Michael Weinberg - Analyst
Great, thank you.
David Einhorn - Chairman
Sure.
Operator
Thank you. (Operator Instructions). And we have a question from Ron Bobman from Capital Returns
Ron Bobman - Analyst
Hi, good morning. I have a sort of PFIC related question. I was curious with the declining premium volume and the underwriting results, is there plenty of headroom to steer clear of any PFIC, heightened PFIC concerns, or are you well away from having a heightened degree of concern about PFIC compliance? Thanks.
Tim Courtis - CFO
Yes, it's Tim Courtis here, Ron. Certainly PFIC is an issue that we keep track of and look at. Certainly there isn't a bright line test but given our current level of premium writings and certainly looking at our pipelines, we don't believe there is a PFIC issue currently and as always we'll always keep monitoring it and act accordingly.
Ron Bobman - Analyst
Thanks.

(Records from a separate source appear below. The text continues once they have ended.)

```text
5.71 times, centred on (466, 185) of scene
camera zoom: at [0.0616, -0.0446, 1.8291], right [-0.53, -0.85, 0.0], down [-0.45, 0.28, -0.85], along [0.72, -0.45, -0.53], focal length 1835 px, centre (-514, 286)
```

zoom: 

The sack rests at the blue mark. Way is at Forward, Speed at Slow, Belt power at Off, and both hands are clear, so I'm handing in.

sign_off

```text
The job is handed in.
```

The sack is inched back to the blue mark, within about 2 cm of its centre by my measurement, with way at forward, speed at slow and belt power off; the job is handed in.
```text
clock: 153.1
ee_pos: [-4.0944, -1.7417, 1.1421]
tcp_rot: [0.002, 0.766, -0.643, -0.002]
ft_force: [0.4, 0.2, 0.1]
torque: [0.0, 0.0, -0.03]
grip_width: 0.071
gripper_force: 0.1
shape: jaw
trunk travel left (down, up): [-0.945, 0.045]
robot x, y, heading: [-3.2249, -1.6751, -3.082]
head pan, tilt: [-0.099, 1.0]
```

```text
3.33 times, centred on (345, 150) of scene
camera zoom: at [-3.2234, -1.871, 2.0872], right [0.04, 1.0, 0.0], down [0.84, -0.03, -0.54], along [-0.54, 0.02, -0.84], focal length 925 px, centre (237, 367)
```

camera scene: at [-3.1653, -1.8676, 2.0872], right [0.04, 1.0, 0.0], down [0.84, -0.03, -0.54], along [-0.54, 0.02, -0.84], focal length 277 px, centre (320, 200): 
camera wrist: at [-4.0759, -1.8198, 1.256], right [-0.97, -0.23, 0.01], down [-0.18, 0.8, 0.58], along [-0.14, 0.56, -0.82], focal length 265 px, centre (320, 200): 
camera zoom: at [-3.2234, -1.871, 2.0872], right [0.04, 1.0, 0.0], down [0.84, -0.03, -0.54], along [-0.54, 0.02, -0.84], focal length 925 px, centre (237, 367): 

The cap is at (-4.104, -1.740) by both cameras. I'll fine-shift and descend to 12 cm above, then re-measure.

Best of luck.
Operator
Thank you. And as there are no more questions right now, this does conclude our question and answer session. Should you have any follow-up questions, please direct them to Garret Edson of ICR at 203-682-8331 and he will be happy to assist you. We also remind you that a replay of the call and other pertinent information about Greenlight Re is available on our website at www.greenlightre.ky. This does conclude today's conference. Thank you for attending today's presentation. You may now disconnect. Have a nice day.